His record label, Surfdog Records, describe his style as a “stiff shot of Vegas nightclub swing and strip club swank.” His songs take staples of modern music back to an age when an 8-track tape wasn’t even conceivable. He’s got a sound that would make Sinatra proud, and who doesn’t love a tiger-striped suit?
The man is Richard Cheese, who recently released his fifth album, “The Sunny Side of the Moon: The Best of Richard Cheese.”

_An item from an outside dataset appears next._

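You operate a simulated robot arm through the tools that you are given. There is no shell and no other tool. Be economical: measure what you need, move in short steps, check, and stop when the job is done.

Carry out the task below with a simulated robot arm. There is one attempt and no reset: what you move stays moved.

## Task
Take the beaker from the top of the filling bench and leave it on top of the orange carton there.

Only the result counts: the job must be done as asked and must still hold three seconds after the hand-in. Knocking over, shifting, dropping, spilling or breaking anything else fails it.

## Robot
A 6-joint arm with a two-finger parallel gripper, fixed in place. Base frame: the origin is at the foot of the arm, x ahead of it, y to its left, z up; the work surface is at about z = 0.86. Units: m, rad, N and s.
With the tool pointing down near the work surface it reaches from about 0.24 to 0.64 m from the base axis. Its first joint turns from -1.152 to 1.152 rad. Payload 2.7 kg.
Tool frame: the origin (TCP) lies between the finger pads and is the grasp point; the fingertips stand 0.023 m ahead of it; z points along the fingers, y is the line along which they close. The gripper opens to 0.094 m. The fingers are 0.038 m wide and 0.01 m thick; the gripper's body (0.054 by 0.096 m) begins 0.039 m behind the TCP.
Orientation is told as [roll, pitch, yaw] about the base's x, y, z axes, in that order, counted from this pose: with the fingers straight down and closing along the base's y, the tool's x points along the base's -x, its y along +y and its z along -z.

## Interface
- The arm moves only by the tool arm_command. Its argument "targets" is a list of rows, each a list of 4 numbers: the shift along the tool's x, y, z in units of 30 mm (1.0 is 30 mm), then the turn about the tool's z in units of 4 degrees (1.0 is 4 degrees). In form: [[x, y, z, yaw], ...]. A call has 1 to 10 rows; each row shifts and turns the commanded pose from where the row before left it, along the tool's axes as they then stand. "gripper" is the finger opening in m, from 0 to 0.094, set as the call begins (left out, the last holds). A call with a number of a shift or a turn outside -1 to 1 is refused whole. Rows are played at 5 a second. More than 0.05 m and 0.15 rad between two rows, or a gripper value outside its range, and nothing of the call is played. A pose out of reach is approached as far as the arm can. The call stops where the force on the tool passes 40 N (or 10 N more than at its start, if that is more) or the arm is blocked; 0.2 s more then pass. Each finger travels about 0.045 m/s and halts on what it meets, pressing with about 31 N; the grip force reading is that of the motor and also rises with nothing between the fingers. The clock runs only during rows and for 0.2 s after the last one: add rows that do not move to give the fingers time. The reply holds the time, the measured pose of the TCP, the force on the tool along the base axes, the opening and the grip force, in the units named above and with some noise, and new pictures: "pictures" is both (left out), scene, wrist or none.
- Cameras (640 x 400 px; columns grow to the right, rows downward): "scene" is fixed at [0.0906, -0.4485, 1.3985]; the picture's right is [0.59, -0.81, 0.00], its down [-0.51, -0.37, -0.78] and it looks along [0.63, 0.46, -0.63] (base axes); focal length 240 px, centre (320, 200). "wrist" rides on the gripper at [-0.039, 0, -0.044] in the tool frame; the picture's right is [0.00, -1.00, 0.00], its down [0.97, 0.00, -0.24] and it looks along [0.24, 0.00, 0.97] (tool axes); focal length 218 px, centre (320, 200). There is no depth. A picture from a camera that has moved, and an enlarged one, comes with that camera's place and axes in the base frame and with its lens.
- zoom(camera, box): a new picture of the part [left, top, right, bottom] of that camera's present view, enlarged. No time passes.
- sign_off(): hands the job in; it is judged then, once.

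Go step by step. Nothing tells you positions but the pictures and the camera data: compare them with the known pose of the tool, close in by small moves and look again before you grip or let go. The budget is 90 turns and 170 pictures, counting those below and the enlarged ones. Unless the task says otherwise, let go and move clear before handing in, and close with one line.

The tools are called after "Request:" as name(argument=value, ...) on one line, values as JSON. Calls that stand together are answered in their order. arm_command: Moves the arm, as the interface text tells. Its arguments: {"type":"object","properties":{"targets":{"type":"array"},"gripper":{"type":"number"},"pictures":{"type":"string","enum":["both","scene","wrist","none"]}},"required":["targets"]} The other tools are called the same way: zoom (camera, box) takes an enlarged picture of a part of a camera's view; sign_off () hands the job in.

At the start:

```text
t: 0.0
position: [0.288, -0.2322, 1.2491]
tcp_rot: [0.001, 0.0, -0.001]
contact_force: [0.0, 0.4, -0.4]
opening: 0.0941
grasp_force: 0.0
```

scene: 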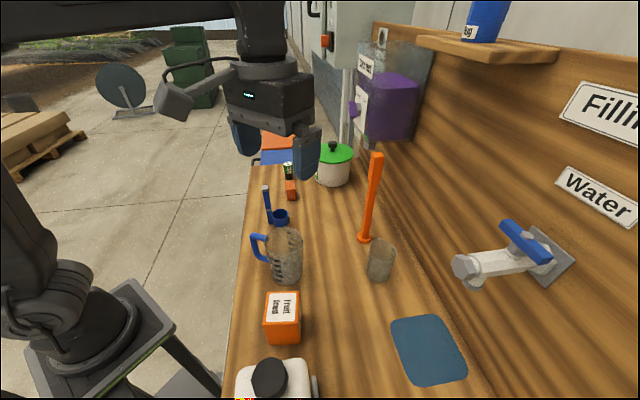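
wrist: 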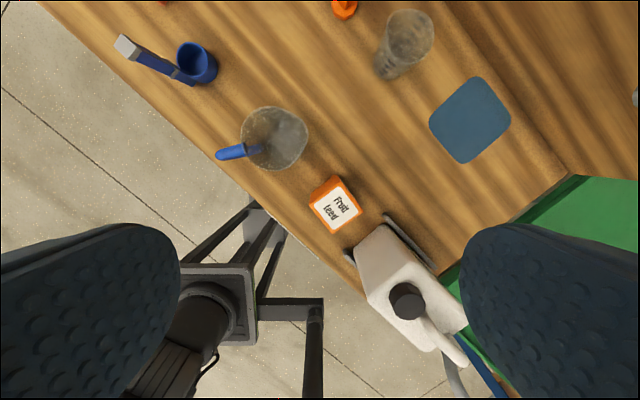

For those who might not be familiar with the name, or backing band Lounge Against the Machine, you still might have experienced them and not even realized it. According to his Web site, www.iloverichardcheese.com, he has played on “Jimmy Kimmel Live,” appeared 22 times on “Last Call with Carson Daily” as both co-host and house band, been in a slew of newspaper features including the Los Angeles Times and had his cover of Disturbed’s “Down with the Sickness” featured in the 2004 remake of George Romero’s zombie classic “Dawn of the Dead.”

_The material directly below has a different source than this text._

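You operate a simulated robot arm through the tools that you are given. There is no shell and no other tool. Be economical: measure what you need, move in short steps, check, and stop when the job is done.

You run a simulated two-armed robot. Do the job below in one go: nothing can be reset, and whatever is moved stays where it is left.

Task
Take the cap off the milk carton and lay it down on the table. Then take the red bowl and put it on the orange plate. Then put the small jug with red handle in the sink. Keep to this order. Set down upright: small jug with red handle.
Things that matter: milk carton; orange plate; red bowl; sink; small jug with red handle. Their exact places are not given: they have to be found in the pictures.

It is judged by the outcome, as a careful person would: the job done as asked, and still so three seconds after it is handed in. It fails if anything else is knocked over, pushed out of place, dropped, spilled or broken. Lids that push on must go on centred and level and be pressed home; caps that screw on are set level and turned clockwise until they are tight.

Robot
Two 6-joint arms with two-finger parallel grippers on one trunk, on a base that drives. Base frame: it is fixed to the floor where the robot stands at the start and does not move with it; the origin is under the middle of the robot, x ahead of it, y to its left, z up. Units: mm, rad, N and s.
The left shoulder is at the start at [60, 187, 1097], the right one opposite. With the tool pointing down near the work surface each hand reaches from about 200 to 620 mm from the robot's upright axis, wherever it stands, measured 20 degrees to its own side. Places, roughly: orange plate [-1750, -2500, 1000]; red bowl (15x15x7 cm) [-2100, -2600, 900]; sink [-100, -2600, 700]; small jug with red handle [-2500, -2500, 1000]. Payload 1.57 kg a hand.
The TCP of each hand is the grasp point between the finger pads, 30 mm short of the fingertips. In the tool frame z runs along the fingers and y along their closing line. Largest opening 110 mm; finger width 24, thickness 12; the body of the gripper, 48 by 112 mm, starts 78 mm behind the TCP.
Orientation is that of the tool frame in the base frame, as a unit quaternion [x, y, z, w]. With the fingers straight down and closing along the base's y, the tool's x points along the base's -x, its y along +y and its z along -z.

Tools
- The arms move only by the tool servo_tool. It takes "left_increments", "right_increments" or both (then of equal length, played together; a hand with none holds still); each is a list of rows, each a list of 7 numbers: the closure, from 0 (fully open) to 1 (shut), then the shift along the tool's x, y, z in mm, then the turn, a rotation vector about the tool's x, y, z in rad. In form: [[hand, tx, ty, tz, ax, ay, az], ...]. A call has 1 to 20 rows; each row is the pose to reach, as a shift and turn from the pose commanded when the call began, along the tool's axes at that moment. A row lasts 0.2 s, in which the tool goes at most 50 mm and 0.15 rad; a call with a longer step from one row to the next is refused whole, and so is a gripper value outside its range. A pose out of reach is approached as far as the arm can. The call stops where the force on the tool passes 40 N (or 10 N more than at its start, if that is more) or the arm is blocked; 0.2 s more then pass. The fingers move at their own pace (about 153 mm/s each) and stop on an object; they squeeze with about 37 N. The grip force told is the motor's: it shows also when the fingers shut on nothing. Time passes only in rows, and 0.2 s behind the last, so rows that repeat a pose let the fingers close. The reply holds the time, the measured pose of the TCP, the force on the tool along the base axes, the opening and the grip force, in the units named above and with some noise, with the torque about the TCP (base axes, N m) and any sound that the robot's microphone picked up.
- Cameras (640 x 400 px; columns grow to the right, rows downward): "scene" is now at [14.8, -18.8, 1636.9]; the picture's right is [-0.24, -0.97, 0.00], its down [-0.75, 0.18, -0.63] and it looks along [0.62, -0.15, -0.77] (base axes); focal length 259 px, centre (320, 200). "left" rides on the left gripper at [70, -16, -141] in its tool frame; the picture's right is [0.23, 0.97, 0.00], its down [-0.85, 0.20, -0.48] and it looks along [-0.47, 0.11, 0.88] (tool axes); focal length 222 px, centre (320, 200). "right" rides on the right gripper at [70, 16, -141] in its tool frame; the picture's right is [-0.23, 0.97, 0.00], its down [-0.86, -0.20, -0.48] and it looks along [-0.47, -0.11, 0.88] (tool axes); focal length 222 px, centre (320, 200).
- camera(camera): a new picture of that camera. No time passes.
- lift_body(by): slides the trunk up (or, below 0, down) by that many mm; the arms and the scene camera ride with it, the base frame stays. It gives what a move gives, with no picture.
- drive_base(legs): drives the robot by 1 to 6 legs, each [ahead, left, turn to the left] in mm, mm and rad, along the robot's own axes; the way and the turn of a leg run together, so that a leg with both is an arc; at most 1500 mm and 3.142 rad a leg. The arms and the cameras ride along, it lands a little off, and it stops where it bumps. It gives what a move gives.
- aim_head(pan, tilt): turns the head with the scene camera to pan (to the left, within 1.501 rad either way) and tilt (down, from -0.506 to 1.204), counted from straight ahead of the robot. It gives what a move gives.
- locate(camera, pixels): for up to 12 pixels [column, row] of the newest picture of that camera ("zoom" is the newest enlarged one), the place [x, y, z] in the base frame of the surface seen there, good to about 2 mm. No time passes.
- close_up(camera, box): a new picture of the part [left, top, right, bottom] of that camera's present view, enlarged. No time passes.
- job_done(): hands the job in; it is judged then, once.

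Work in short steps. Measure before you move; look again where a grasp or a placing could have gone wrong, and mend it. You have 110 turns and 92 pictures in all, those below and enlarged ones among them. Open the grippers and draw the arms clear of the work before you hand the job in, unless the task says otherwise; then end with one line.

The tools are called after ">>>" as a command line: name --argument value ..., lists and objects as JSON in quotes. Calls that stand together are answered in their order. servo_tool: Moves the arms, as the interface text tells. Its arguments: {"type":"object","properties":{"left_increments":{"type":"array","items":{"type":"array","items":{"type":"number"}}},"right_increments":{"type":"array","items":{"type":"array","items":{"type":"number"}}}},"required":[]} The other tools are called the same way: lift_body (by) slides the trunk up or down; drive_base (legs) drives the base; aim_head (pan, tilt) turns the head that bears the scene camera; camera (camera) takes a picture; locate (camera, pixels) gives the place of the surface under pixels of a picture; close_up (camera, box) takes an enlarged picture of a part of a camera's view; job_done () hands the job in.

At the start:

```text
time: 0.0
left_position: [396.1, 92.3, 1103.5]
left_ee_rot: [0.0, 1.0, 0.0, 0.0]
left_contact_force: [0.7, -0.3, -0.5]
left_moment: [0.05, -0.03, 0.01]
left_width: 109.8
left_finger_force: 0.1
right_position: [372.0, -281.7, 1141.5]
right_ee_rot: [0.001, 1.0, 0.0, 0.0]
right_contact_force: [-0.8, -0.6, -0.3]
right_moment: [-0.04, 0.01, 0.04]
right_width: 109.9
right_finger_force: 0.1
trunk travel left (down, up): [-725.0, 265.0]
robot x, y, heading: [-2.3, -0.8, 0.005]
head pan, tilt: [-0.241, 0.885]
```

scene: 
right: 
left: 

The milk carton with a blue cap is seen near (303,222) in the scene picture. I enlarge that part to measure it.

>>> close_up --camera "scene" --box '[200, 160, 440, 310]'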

With his newest album, released Feb. 7, he takes 18 songs back to he era of the Rat Pack. Featuring seven classic Cheese songs and 11 newly recorded tracks, including crooner covers of Nirvana, Nine Inch Nails, Pink Floyd, U2 and the Ying Yang Twins, this disc is a blast from top to bottom.
If you haven’t heard these unique interpretations of modern FM standards, go out and find it. Call it a parody, call it an homage, but anyway you call it, it’s pure fun.